Finalmente, parece que ha llegado el momento de afrontar la cuestión peor resuelta de la Transición. Me refiero a la vertebración territorial del Estado. Se estableció un proceso de descentralización abierto, que 35 años después amenaza la integridad del Estado y su buen funcionamiento. Un modelo federal puede, y quizás debe contemplarse. En todo caso se precisa un acuerdo general que implique una definición estable de la estructura territorial del Estado y una racionalidad administrativa, recuperando un sentido de lealtad institucional entre todas las partes que lo conforman. En definitiva, se hace necesario un cambio constitucional como los aprobados recientemente en Alemania y Canadá, que, aun siendo muy distintos, pueden servirnos de referencia.
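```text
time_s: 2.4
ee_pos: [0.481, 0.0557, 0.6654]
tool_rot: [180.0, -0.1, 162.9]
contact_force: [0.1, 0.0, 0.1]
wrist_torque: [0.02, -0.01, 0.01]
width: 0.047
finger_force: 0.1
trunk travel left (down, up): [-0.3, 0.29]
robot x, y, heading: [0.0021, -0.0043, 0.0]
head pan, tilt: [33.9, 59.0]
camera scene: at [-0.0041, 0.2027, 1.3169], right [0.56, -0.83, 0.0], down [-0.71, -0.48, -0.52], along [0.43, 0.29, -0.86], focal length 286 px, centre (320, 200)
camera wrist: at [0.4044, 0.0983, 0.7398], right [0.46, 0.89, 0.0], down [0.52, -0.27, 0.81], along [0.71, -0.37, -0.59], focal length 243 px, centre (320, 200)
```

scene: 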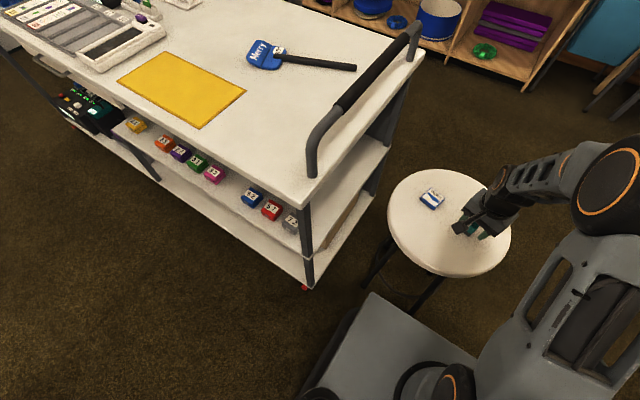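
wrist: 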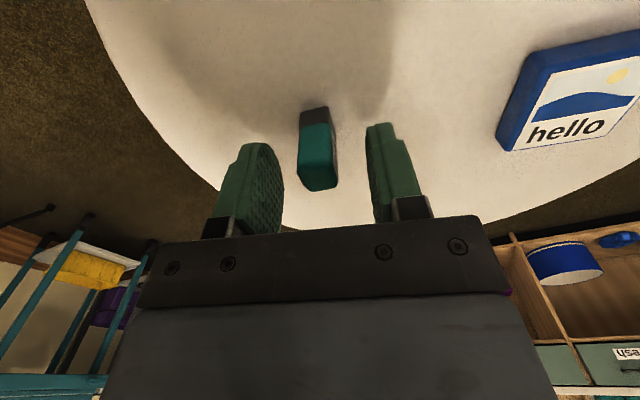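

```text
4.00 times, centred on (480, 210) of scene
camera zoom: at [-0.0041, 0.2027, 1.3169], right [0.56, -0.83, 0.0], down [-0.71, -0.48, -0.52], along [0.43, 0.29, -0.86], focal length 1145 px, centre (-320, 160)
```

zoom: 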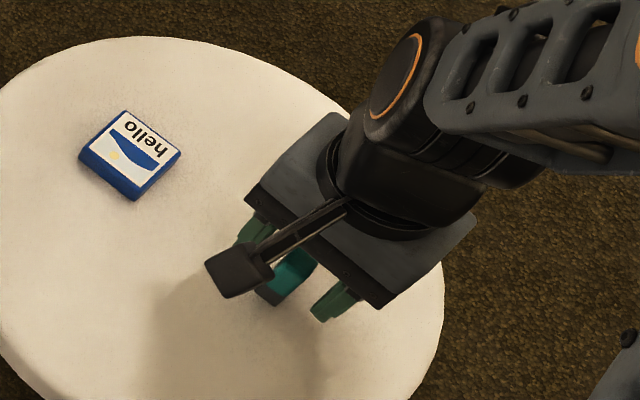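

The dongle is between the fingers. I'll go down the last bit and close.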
Es inimaginable abordar todo lo anterior sin un consenso previo entre los principales partidos, no buscando una mayoría aritmética de diputados sino una mayoría que legitime las soluciones políticas que deben adoptarse, como resulta igualmente inimaginable que el definitivo final del terrorismo vasco, que conlleve su desarme, pueda alcanzarse sin esa misma mayoría legitimadora, por muy cercano que ahora se nos presente.
El peso de esta ingente tarea reconstituyente de nuestra democracia va a recaer principalmente en la generación que sigue a la que hizo posible la Transición. Contarán con el apoyo y la experiencia de los anteriores, y deberán también sumar la ilusión y la fuerza de los más jóvenes. Los españoles demostraron ya que son capaces de empeñar sangre, sudor, trabajo y lágrimas para hacer posible un proyecto consensuado, política y socialmente, de libertad y progreso solidario. Y si son debidamente convocados volverán a hacerlo en esta hora de vértigo y esperanza, sobre ese profundo deseo de cambio que recorre nuestra sociedad, para salir de la crisis económica, regenerar la vida política y reformar la Administración del Estado.
Gregorio Marañón Bertrán de Lis es miembro de la Real Academia de Bellas Artes de San Fernando.